|© AFP/File Paul J. Richards|
WASHINGTON (AFP) – US President Barack Obama’s Republican foes unveiled legislation to toughen rules on the detention and trials of suspected extremists held at the notorious Guantanamo Bay prison.
The move came one day after Obama by presidential order lifted a ban on new military trials for detainees held at the US naval base in Cuba, apparently conceding the facility he has vowed to close will not be emptied anytime soon.
House Armed Services Committee Chairman Buck McKeon, who led the effort, cited “serious concerns” about Obama’s decree that detainees would have the right to a periodic review of the reasons for their continued detention.
The Republican bill would deny detainees access to legal counsel for such reviews, and stipulates that a decision on whether to transfer or release a detainee must be tied to the threat individual is seen to pose to US interests as well as the particular country to which they could be sent.
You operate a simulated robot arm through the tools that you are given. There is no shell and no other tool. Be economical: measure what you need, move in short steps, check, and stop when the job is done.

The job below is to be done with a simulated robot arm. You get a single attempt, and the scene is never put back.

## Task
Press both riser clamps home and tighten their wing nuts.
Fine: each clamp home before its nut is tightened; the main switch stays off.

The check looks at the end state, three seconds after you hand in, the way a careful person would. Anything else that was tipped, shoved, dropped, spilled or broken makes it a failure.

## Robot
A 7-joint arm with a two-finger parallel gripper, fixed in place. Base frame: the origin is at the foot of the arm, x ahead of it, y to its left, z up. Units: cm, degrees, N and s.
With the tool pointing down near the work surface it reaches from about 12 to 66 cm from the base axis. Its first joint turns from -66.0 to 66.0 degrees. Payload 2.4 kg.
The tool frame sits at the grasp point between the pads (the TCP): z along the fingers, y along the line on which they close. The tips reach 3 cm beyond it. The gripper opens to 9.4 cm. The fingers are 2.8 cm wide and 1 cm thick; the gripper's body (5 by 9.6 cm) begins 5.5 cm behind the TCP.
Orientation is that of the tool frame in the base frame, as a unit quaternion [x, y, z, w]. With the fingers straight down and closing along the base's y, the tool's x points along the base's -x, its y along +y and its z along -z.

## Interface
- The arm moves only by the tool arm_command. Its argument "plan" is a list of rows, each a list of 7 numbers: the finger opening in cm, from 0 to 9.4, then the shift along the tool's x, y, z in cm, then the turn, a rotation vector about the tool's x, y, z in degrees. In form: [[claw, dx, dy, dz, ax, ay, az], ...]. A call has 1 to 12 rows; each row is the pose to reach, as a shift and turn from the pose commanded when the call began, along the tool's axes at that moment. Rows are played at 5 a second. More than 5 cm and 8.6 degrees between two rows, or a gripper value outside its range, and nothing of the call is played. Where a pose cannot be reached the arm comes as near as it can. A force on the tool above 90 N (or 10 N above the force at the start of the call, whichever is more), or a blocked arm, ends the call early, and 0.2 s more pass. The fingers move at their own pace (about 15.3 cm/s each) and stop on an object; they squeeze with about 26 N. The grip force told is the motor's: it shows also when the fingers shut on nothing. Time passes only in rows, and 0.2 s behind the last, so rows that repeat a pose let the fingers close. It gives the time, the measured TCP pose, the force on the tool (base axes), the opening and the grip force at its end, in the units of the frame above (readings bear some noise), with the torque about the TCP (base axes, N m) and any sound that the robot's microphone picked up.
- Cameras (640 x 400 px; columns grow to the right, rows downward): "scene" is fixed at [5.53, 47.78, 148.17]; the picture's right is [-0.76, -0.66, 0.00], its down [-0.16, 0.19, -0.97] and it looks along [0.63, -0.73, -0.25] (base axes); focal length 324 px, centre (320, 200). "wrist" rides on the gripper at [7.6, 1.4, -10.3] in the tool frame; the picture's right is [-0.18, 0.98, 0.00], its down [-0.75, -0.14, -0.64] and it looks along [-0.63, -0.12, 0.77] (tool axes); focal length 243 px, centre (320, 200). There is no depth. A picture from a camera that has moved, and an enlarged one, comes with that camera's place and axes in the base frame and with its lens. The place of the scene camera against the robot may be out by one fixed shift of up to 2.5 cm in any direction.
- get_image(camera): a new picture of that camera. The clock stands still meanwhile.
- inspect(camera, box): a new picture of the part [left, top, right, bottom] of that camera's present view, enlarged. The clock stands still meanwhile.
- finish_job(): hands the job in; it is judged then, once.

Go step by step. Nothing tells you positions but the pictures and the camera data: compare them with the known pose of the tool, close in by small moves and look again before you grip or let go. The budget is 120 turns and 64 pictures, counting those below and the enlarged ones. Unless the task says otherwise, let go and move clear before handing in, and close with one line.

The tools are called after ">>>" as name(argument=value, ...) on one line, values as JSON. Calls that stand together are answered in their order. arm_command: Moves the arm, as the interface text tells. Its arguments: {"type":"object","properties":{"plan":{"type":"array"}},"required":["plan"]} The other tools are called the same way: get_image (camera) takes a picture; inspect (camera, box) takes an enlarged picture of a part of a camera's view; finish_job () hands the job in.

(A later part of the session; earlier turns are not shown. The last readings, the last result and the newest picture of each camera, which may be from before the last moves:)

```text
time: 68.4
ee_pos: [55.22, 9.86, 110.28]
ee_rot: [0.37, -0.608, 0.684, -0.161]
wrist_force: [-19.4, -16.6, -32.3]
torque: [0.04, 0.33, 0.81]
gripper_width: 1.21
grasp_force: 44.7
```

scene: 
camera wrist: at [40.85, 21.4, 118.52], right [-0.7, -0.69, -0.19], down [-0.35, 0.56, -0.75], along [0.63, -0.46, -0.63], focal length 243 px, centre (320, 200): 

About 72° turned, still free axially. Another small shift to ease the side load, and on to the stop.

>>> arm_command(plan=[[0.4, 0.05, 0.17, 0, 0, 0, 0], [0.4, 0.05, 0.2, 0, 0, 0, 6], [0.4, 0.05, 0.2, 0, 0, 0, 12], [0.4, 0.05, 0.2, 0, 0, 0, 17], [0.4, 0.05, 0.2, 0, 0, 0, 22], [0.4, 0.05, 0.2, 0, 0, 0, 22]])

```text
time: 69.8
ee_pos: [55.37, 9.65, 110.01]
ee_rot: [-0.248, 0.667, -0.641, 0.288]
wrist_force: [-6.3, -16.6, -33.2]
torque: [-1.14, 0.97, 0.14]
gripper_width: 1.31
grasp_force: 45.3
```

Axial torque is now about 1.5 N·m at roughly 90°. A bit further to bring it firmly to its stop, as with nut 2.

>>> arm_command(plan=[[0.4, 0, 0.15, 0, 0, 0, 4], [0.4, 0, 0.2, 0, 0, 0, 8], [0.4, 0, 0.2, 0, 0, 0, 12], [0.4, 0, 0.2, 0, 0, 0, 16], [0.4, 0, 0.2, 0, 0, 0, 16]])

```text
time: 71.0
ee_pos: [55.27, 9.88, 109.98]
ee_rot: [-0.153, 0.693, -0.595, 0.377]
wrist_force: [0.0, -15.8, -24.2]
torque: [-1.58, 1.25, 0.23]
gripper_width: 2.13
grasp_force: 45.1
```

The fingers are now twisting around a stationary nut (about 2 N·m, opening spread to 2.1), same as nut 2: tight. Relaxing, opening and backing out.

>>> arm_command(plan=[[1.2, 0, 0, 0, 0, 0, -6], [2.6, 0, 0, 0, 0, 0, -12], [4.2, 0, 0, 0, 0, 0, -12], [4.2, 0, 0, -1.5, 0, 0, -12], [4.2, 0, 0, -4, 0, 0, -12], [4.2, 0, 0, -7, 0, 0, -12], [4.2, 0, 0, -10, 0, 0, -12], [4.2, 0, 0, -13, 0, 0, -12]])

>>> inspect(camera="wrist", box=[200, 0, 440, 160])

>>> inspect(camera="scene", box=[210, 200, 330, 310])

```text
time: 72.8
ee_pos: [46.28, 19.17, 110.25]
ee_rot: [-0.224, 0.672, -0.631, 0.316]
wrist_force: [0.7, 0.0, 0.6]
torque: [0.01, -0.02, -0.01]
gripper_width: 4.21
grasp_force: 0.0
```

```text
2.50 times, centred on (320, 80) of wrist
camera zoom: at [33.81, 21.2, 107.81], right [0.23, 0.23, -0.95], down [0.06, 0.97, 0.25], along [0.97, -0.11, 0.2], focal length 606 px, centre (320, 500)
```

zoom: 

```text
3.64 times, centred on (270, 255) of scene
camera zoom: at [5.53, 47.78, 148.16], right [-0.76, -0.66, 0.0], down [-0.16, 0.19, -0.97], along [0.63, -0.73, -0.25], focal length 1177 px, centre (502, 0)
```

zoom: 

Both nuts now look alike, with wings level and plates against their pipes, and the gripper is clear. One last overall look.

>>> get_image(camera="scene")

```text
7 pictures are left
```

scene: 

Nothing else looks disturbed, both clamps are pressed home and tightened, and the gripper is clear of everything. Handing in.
The measure also permanently forbids the transfer to US soil of all individuals held now or in the future based on the 2001 congressional authorization to use military force against Al-Qaeda and the Taliban.
And it prohibits the transfer or release of those held at Guantanamo Bay or Bagram Air Base in Afghanistan unless the US defense secretary certifies that the host country meets certain security criteria.
It also would bar the transfer or release of detainees to any country where there has been a confirmed case of detainee recidivism unless the defense secretary certifies that the transfer is in the US national security interest.
The Republican plan puts the defense secretary, rather than the US attorney general, in charge of deciding whether to keep a detainee in military custody.
“America needs and deserves a careful and comprehensive plan dealing with law of war detention for terrorists,” McKeon said in a statement outlining the legislation.
The proposal would also forbid relatives of detainees from visiting them at Guantanamo, and would block funding for building any facilities on US soil to house Guantanamo detainees.
And where military jurors had to accept a plea of guilty to a capital offense, a judge will now do so, while the jury members will only vote to approve the death sentence at the end of the sentencing phase, officials said.
Veteran US Senator John McCain, the top Republican on the Senate Armed Services Committee, was to unveil companion legislation on Thursday, joined by four fellow Republicans and independent Senator Joe Lieberman.